• _What is expected_
Copy out all lines where "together" appears.

----

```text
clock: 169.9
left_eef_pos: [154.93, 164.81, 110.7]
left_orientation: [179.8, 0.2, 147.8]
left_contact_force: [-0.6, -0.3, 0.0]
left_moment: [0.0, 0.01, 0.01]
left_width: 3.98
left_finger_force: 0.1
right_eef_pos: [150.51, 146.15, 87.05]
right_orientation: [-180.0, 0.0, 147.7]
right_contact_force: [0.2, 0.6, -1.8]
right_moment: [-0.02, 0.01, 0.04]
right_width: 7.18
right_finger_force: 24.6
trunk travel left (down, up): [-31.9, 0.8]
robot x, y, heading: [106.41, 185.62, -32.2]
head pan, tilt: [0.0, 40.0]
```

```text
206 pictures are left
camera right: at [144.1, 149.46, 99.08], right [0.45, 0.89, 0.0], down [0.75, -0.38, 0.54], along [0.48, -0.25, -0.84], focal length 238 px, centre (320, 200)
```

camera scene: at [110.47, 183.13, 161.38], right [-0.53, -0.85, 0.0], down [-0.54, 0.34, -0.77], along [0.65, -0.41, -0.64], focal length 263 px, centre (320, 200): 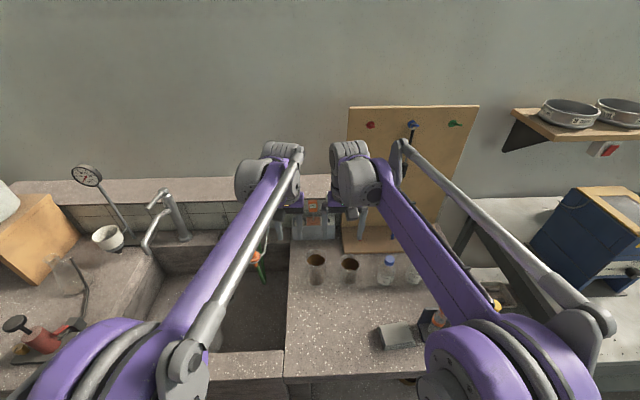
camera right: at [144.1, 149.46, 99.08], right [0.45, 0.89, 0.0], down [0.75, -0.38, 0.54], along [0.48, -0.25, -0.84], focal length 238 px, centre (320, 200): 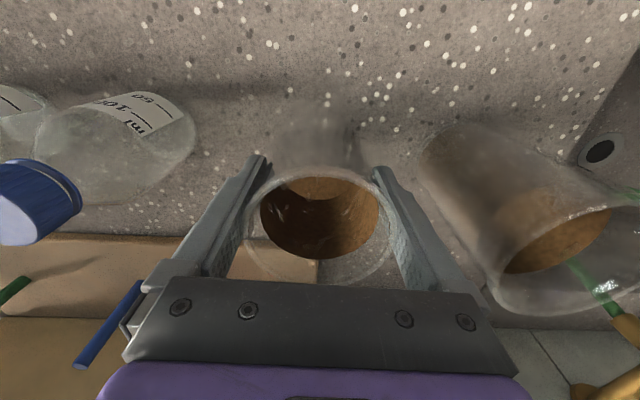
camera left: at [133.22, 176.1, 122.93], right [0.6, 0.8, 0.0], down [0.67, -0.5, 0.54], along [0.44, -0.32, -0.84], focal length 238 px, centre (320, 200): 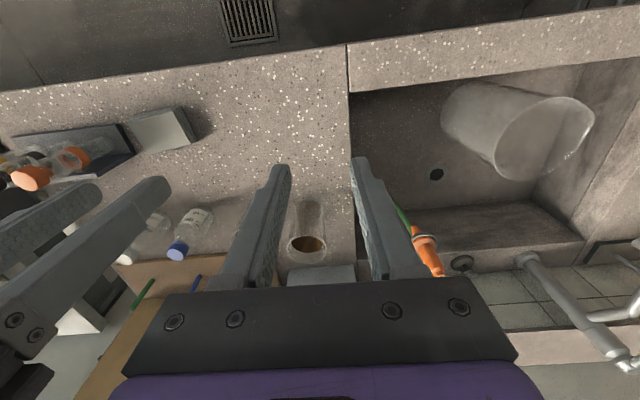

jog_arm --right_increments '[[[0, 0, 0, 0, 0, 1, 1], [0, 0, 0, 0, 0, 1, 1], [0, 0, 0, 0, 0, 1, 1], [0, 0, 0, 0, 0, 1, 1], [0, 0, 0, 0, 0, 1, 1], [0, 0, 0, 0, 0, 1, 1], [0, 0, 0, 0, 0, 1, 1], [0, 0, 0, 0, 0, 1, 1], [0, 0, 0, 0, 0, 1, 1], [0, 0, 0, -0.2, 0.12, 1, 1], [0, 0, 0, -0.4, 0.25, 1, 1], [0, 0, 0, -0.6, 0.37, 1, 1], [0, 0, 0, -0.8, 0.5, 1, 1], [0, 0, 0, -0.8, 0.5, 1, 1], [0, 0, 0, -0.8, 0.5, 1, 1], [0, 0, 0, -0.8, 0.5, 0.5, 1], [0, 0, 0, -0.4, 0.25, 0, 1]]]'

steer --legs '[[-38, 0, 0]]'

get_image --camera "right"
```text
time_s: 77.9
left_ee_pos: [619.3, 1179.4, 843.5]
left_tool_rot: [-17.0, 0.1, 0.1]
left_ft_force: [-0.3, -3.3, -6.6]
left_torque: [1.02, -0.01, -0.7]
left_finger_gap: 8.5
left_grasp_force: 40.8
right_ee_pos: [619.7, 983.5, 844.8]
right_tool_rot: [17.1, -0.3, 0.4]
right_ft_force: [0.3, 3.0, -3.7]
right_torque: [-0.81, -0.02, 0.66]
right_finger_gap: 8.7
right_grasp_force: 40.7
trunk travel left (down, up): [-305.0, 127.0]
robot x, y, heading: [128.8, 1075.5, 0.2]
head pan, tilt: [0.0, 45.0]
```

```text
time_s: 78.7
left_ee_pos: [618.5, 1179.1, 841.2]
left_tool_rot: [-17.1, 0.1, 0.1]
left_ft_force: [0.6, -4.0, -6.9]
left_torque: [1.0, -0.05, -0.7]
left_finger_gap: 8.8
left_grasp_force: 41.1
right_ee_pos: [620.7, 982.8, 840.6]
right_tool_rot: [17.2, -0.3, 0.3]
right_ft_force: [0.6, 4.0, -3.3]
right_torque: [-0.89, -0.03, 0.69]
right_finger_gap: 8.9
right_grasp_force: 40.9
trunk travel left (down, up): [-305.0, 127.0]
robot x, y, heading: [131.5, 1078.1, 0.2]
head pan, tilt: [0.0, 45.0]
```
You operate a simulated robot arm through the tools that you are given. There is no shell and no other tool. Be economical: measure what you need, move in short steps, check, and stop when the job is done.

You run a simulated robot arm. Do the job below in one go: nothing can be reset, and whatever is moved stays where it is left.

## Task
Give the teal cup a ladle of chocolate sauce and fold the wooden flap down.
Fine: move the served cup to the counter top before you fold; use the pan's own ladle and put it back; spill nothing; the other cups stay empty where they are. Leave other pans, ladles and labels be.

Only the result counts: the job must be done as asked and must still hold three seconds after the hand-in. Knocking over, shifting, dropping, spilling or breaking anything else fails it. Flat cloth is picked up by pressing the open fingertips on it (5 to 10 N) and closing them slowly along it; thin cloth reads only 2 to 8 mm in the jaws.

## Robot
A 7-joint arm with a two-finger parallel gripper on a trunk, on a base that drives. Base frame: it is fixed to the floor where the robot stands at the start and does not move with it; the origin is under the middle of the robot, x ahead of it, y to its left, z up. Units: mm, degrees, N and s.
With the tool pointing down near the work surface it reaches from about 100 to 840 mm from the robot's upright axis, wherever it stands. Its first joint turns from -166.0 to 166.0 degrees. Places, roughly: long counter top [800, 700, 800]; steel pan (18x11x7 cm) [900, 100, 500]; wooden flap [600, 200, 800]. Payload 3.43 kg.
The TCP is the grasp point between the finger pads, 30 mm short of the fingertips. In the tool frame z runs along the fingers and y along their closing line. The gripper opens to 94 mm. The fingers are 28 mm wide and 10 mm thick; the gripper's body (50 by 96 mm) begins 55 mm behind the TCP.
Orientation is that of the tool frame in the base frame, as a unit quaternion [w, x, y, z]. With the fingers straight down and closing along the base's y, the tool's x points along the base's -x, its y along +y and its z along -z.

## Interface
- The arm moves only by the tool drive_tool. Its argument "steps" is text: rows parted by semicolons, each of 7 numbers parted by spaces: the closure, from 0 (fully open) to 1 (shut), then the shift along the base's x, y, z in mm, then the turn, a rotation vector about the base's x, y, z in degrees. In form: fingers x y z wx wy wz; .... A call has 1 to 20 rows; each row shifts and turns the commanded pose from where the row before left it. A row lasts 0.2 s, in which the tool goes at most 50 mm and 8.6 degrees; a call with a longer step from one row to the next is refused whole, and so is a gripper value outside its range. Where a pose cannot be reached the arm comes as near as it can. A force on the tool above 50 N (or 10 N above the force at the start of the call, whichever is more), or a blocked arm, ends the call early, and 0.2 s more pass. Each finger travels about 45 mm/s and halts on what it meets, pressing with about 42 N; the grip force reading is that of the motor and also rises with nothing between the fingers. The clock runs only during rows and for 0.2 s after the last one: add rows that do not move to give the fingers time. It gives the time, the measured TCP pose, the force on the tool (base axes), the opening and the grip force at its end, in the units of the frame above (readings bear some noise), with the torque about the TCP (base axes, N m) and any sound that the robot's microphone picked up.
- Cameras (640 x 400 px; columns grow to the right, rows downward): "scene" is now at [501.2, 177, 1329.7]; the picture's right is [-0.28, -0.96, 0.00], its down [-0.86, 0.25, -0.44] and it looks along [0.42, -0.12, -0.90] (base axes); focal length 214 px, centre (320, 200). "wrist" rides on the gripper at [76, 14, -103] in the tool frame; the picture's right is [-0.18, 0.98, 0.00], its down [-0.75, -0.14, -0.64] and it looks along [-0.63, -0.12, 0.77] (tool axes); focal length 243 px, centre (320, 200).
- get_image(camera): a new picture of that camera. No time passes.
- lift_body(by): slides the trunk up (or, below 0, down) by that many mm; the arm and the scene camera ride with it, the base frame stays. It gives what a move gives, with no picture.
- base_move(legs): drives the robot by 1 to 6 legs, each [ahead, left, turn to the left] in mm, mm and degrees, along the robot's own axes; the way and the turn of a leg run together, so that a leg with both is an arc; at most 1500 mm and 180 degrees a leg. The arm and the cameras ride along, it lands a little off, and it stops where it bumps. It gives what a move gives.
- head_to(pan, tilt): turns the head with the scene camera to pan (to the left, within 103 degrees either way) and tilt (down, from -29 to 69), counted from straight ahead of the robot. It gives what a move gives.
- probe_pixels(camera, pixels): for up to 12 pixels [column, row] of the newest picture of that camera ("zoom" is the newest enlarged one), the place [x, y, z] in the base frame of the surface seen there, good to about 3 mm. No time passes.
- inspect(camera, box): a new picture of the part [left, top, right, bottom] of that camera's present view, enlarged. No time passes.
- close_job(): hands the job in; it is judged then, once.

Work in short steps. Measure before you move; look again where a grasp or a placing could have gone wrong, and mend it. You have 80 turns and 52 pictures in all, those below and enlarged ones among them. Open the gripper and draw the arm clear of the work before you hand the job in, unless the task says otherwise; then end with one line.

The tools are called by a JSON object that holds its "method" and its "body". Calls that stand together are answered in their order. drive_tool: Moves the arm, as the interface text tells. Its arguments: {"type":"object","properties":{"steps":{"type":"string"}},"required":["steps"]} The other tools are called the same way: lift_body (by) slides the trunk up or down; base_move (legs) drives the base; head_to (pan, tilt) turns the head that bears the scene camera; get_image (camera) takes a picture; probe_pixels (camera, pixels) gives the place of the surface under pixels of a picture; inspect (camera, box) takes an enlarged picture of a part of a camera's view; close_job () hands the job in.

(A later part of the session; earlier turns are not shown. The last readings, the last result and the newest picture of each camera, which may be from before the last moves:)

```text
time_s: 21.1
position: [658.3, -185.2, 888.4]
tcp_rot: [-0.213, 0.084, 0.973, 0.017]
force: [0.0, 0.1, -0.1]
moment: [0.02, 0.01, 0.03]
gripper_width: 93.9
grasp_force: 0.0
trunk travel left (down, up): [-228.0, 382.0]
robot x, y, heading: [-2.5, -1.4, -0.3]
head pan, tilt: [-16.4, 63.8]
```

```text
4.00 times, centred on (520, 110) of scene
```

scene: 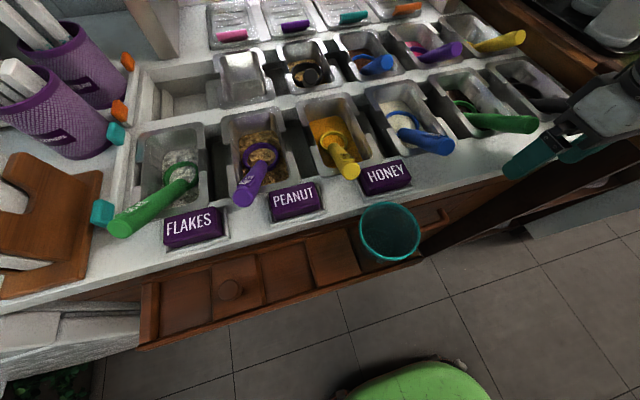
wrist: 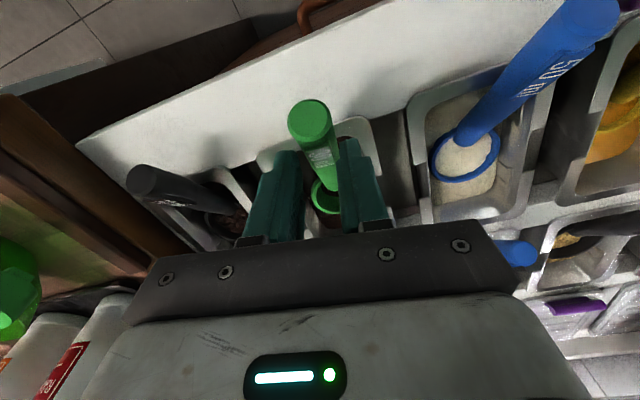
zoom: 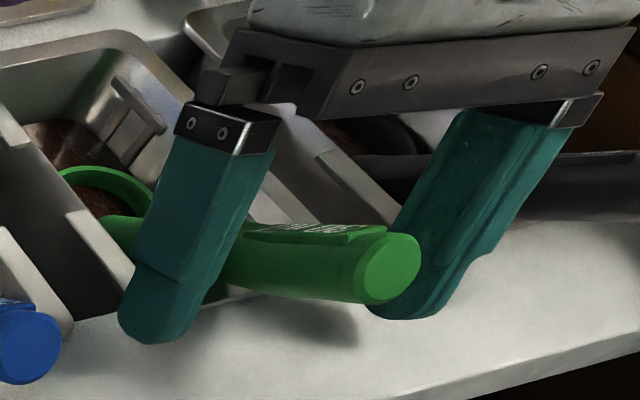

----

• _Final result_
- base_move(legs): drives the robot by 1 to 6 legs, each [ahead, left, turn to the left] in mm, mm and degrees, along the robot's own axes; the way and the turn of a leg run together, so that a leg with both is an arc; at most 1500 mm and 180 degrees a leg. The arm and the cameras ride along, it lands a little off, and it stops where it bumps. It gives what a move gives.
The tools are called by a JSON object that holds its "method" and its "body". Calls that stand together are answered in their order. drive_tool: Moves the arm, as the interface text tells. Its arguments: {"type":"object","properties":{"steps":{"type":"string"}},"required":["steps"]} The other tools are called the same way: lift_body (by) slides the trunk up or down; base_move (legs) drives the base; head_to (pan, tilt) turns the head that bears the scene camera; get_image (camera) takes a picture; probe_pixels (camera, pixels) gives the place of the surface under pixels of a picture; inspect (camera, box) takes an enlarged picture of a part of a camera's view; close_job () hands the job in.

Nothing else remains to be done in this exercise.